### SUPPLIED TEXT

“I wouldn’t want to mess with certain things,” says chef Alan Wong, one of the patriarchs of Hawaii Regional Cuisine. He is discussing the ways in which he applies the tenets of the culinary movement he co-founded in 1991 alongside 11 other noted Hawaiian chefs—including Sam Choy, Peter Merriman, Beverly Gannon, and Roy Yamaguchi—to any gathering during the holidays. A James Beard Award winner, Wong has been called the “master of Hawaii Regional Cuisine” by Bon Appétit, and his flagship eatery, Alan Wong’s Honolulu, is the only establishment in the state to have placed twice in the top ten on Gourmet’s ranking of America’s best restaurants.

The cuisine of Hawaii is a tantalizingly aromatic mix of Chinese, Japanese, Korean, Portuguese and Puerto Rican influences. Wong—the son of a Hawaiian-born Chinese father and a Japanese mother—explains here how the food he ate growing up informed his cooking, and how that intersects with Hawaii Regional Cuisine, which promotes the use of locally sourced ingredients.

“I’m borrowing from the influences of my upbringing and using local corn from Kahuku and whatnot because a big part of the HRC movement is supporting all the local producers, the ranchers, and farmers, so that the guest can ‘taste’ Hawaii. In effect, you’re tasting my Hawaii, because you’re tasting part of my childhood inspiration.

“When I look back, there was the Japanese food. My mom loved fish and always served it at dinner. She’d have a sashimi or a cooked dish, and a lot of sides—usually vegetables (whether salted or vinegared pickles or simply cooked vegetables). So, there were a lot of plant-based dishes, with rice and one protein (usually fish) for her. Then there’d be an American dish, like a beef stew, for the kids. She would add ginger to the stew—later, I’d find out that she’d added the ginger because she didn’t like that ‘beefy smell.’ And there’d be some kind of Filipino food, and again rice. There was always rice.

“What’s funny is that now everyone is embracing global foods and ingredients, and wants to know how these are prepared whether in the Mediterranean or in Hawaii. For me this means looking back to the waves of immigrant labor in the 19th century that came with the growth of the sugarcane plantations. First came the Chinese, then the Portuguese and Puerto Ricans and Japanese, then the Koreans, and finally the Filipinos. So, when we say ‘local’ in Hawaii, that’s what we mean.

### SOURCE DATA
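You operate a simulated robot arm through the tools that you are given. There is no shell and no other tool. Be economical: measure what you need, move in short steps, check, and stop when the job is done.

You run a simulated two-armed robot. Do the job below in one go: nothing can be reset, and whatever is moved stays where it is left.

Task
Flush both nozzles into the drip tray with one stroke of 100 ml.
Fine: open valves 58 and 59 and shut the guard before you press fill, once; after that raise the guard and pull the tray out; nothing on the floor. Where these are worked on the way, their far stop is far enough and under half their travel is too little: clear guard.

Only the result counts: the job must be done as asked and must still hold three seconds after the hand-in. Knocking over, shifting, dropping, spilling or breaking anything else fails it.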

### WHAT THIS EXERCISE ASKS
1: Set down the supplied text as it stands from "The cuisine of" to "my childhood inspiration.", and nothing more.
2: Give the continuation of the supplied text.

### TASK RESULTS
1:
The cuisine of Hawaii is a tantalizingly aromatic mix of Chinese, Japanese, Korean, Portuguese and Puerto Rican influences. Wong—the son of a Hawaiian-born Chinese father and a Japanese mother—explains here how the food he ate growing up informed his cooking, and how that intersects with Hawaii Regional Cuisine, which promotes the use of locally sourced ingredients.

“I’m borrowing from the influences of my upbringing and using local corn from Kahuku and whatnot because a big part of the HRC movement is supporting all the local producers, the ranchers, and farmers, so that the guest can ‘taste’ Hawaii. In effect, you’re tasting my Hawaii, because you’re tasting part of my childhood inspiration.

2:
“Part of the HRC movement was focusing not so much on the dishes, but on the ingredients and flavors used to make them. And what we did—especially those of us who were raised in Hawaii—was to make these kinds of foods popular. We brought those flavors and ingredients into the mainstream. And in my opinion that remains a big part of HRC.

“Now, with New Year’s Eve and New Year’s Day, there are traditions with Japanese cooking, colors, and ingredients that bring prosperity and good health. You see it with ahi sashimi, or onaga sashimi if you prefer a whitefish.

“A dish like my ginger-crusted onaga actually comes from the traditional Chinese cold ginger chicken that I grew up eating. It started as ginger-crusted chicken, then evolved to ginger-crusted New York strip, and then ginger-crusted mahi-mahi, until after maybe ten renditions, I got to ginger-crusted onaga.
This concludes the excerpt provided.